JAKARTA – Sejumlah aktivis dari Koalisi Sipil untuk Reformasi Sektor Keamanan menggeruduk rapat tertutup yang digelar Panitia Kerja (Panja) DPR terkait revisi Undang-Undang Nomor 34 Tahun 2004 tentang Tentara Nasional Indonesia (UU TNI). Rapat tersebut berlangsung di Hotel Fairmont, Jakarta Pusat, Sabtu (15/3/2025), dan dinilai mencederai transparansi demokrasi.
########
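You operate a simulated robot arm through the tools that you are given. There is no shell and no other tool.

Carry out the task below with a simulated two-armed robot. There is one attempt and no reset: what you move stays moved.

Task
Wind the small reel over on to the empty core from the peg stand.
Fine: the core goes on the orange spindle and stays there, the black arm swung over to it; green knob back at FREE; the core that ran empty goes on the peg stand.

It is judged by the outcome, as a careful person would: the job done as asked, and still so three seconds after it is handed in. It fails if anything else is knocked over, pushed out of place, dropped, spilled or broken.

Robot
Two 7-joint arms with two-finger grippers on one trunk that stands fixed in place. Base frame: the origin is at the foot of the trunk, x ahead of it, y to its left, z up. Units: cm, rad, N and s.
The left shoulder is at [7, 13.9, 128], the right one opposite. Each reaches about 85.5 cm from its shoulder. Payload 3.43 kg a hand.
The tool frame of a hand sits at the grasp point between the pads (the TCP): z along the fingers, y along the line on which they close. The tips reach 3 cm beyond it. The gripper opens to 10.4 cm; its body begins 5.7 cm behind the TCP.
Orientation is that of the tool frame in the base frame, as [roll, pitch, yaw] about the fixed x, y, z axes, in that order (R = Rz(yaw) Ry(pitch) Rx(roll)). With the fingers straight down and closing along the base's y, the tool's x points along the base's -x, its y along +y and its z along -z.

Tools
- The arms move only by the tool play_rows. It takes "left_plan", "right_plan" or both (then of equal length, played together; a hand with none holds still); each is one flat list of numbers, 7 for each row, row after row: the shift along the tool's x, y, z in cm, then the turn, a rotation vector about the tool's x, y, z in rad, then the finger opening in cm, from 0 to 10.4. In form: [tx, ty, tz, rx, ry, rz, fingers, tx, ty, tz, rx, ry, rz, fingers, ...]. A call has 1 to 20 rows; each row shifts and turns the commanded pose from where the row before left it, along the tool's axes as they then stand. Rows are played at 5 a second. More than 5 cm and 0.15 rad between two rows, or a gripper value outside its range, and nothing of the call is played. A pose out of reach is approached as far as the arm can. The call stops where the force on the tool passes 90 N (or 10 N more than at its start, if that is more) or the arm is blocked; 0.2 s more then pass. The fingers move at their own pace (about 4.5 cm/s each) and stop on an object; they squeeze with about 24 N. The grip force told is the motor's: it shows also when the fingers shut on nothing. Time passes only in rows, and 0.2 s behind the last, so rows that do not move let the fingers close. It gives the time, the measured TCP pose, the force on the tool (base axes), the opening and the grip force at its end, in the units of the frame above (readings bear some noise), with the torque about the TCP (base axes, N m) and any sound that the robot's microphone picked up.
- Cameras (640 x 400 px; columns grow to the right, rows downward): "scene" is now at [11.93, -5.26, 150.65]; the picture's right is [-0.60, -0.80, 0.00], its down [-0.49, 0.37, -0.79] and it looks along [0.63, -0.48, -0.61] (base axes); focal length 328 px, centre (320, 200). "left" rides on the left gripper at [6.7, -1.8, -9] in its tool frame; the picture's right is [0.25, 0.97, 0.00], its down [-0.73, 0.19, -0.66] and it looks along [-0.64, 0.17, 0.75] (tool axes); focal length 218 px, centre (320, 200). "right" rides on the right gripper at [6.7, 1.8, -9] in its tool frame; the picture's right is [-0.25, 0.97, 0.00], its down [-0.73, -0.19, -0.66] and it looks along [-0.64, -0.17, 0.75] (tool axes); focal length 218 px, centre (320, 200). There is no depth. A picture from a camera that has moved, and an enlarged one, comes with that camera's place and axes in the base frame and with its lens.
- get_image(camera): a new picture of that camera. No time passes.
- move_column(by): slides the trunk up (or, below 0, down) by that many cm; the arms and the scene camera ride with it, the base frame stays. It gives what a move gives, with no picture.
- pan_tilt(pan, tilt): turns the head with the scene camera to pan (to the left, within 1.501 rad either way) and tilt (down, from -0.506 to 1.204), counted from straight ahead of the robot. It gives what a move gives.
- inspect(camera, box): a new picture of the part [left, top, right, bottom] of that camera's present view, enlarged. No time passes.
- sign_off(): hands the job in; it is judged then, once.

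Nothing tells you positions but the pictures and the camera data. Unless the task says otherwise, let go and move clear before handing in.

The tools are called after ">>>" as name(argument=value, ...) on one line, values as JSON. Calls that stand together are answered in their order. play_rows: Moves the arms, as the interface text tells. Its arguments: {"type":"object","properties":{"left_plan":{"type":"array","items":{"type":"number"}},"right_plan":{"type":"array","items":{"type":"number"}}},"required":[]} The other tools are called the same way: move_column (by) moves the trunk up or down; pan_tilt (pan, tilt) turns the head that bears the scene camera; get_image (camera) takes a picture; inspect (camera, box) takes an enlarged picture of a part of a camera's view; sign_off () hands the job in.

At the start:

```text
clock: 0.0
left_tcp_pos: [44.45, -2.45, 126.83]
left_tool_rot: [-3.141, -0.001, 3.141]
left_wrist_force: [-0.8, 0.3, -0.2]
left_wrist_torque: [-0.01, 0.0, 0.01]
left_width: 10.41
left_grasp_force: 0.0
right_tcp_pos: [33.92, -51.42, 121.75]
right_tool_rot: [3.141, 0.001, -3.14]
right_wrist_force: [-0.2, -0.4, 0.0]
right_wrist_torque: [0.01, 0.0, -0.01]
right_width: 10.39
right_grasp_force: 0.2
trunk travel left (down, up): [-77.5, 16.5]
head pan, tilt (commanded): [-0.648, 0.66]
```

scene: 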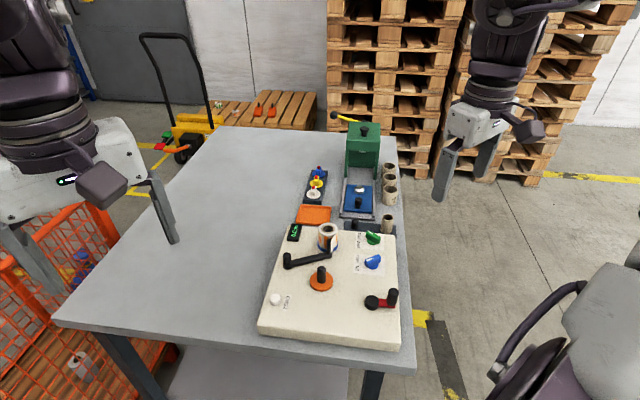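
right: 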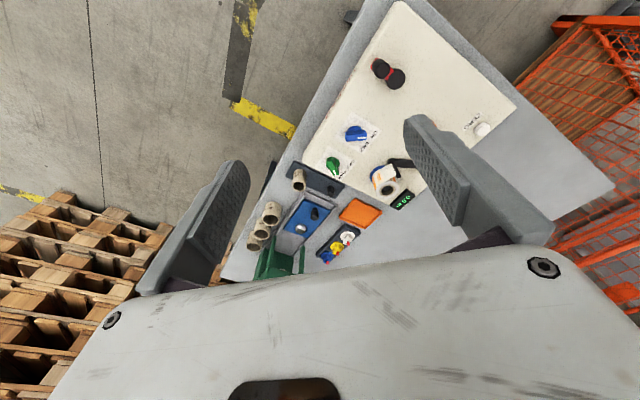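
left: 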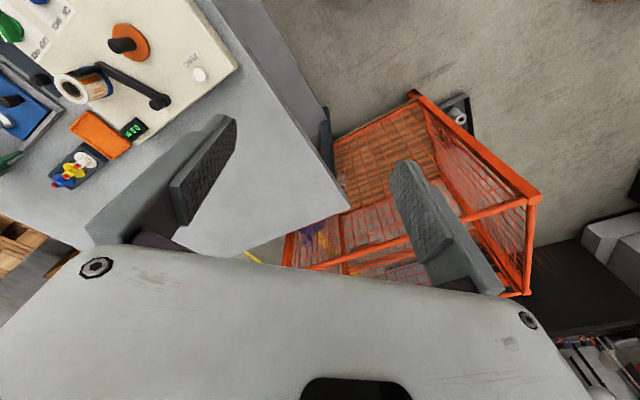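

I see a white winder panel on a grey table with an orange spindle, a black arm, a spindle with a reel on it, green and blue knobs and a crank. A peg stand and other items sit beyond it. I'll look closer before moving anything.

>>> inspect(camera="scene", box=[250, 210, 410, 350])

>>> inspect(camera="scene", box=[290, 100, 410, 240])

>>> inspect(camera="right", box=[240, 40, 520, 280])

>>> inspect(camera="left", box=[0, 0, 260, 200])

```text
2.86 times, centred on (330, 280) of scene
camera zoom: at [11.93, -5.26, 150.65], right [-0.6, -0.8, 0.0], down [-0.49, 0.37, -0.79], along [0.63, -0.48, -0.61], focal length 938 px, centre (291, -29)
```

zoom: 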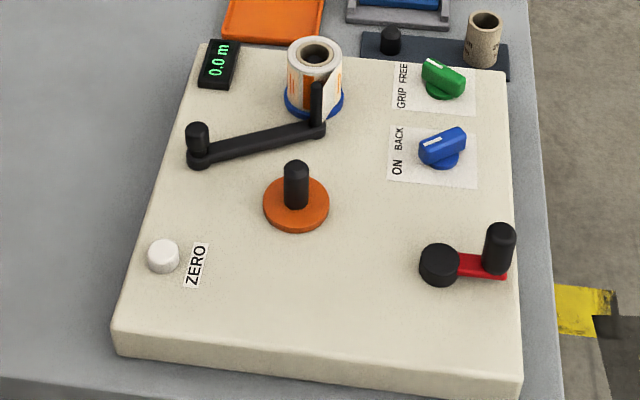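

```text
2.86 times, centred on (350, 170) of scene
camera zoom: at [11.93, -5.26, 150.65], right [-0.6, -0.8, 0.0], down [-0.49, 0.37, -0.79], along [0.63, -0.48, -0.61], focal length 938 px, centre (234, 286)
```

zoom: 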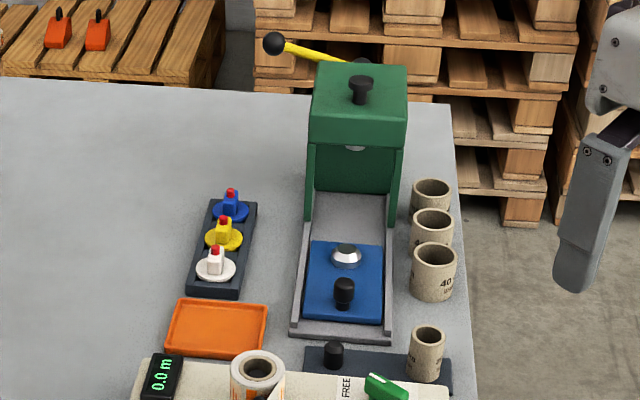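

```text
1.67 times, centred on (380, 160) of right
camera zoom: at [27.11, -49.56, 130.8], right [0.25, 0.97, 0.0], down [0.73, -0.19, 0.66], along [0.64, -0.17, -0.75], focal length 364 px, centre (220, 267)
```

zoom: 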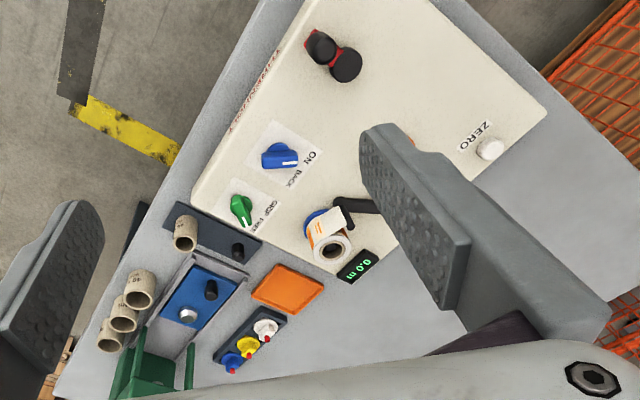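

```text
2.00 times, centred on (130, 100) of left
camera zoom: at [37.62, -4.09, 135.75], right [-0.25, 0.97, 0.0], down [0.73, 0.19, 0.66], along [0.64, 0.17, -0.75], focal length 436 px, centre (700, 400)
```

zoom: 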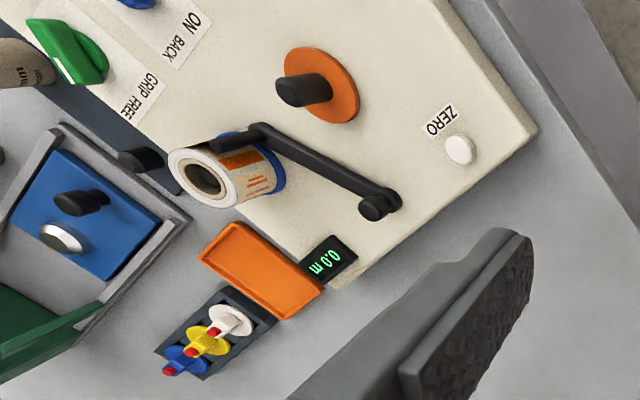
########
Aksi protes terjadi saat sekitar tiga aktivis menerobos masuk ke ruang rapat dengan membawa poster dan spanduk. Seorang pria berbaju hitam berteriak meminta rapat dihentikan, sementara yang lain menyerukan penolakan terhadap revisi UU TNI yang mereka anggap berisiko menghidupkan kembali dwifungsi TNI.

Dikutip dari Kompas.com, petugas keamanan segera menghentikan aksi mereka dan menggiring para aktivis keluar ruangan. Namun, bentrokan sempat terjadi ketika salah satu aktivis, Andrie dari Komisi untuk Orang Hilang dan Korban Tindak Kekerasan (Kontras), mencoba masuk ke dalam ruang rapat. Ia dihalangi oleh dua staf berbaju batik hingga terjatuh akibat dorongan.
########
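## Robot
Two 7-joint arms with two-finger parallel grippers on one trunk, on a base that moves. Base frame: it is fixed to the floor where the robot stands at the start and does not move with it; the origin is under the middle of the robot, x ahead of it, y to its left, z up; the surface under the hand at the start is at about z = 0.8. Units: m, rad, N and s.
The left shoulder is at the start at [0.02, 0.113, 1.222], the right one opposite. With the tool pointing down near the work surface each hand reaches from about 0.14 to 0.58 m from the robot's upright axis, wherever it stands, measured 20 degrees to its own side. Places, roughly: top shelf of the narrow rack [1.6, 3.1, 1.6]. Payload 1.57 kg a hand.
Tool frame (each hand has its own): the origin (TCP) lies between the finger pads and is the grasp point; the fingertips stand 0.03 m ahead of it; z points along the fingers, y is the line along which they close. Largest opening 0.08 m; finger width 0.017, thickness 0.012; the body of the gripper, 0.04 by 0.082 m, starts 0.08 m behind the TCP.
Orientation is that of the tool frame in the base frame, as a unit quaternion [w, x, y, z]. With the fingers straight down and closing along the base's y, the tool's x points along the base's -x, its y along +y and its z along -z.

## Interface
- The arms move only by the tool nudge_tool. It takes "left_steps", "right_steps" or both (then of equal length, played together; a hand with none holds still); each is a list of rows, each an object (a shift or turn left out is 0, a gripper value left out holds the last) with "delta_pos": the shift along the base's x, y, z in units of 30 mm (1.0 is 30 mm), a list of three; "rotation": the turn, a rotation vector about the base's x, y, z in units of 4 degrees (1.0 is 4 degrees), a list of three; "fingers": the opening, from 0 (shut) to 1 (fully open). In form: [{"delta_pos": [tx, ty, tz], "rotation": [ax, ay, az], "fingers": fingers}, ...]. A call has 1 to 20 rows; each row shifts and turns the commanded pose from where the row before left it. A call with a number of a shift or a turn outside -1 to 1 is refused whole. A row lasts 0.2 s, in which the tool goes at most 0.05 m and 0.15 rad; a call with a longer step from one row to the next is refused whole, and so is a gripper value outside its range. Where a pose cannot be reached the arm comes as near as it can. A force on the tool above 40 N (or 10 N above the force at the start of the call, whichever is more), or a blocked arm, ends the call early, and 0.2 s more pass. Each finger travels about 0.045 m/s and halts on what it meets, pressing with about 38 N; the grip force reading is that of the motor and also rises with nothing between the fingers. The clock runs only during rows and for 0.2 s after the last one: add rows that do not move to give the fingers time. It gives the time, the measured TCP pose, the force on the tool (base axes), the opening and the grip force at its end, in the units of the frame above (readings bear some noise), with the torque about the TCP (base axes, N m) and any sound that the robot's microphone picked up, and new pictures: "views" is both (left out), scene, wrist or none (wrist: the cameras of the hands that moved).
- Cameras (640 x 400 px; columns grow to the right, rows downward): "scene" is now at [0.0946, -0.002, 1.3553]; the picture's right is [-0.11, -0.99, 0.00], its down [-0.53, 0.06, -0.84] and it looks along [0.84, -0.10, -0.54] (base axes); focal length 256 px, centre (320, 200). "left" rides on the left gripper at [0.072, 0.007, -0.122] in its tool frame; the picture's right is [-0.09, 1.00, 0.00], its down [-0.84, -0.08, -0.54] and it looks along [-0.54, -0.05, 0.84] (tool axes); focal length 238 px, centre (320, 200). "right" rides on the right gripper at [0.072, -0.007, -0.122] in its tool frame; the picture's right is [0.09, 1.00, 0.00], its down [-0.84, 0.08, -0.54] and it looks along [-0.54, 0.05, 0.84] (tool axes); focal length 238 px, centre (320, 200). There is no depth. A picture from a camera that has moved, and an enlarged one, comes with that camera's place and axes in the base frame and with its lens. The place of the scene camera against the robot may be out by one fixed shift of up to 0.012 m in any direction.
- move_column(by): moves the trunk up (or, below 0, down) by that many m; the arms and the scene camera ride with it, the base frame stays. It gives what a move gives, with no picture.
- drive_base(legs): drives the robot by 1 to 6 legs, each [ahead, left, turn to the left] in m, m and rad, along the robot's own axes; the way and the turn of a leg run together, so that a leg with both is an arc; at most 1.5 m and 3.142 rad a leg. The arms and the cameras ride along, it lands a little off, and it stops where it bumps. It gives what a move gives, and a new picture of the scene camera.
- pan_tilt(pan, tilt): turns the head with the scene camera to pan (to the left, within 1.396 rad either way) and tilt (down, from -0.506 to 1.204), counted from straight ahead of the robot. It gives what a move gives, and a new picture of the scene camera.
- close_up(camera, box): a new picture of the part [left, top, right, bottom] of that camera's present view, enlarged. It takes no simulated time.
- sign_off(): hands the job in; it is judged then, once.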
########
“Woi, Anda mendorong! Teman-teman, bagaimana kita kemudian direpresif?” teriak Andrie yang kemudian bangkit dan kembali berunjuk rasa bersama dua aktivis lainnya.

Dalam aksinya, mereka berulang kali meneriakkan tuntutan agar pembahasan RUU TNI dihentikan.

“Kami menolak adanya pembahasan di dalam. Kami menolak adanya dwifungsi ABRI!” seru Andrie lantang.

“Hentikan pembahasan dwifungsi RUU TNI, hentikan, hentikan, Bapak Ibu,” imbuhnya.

Salah satu peserta aksi juga mengkritik lokasi rapat yang dinilai tidak transparan.

“Kami kecewa karena Komisi I DPR dan pemerintah menggelar rapat secara tertutup di hotel mewah. Ini menimbulkan kecurigaan ada hal yang sengaja disembunyikan dari masyarakat,” ujarnya.

Koordinator Kontras, Dimas Bagus Arya, menegaskan bahwa revisi UU TNI masih mengandung pasal-pasal bermasalah yang berpotensi mengancam demokrasi dan hak asasi manusia (HAM).

“Perluasan penempatan TNI aktif di jabatan sipil tidak sesuai dengan prinsip profesionalisme TNI. Ini berisiko menimbulkan eksklusi sipil dari jabatan sipil, menguatkan dominasi militer dalam kebijakan sipil, serta menimbulkan loyalitas ganda,” ujar Dimas.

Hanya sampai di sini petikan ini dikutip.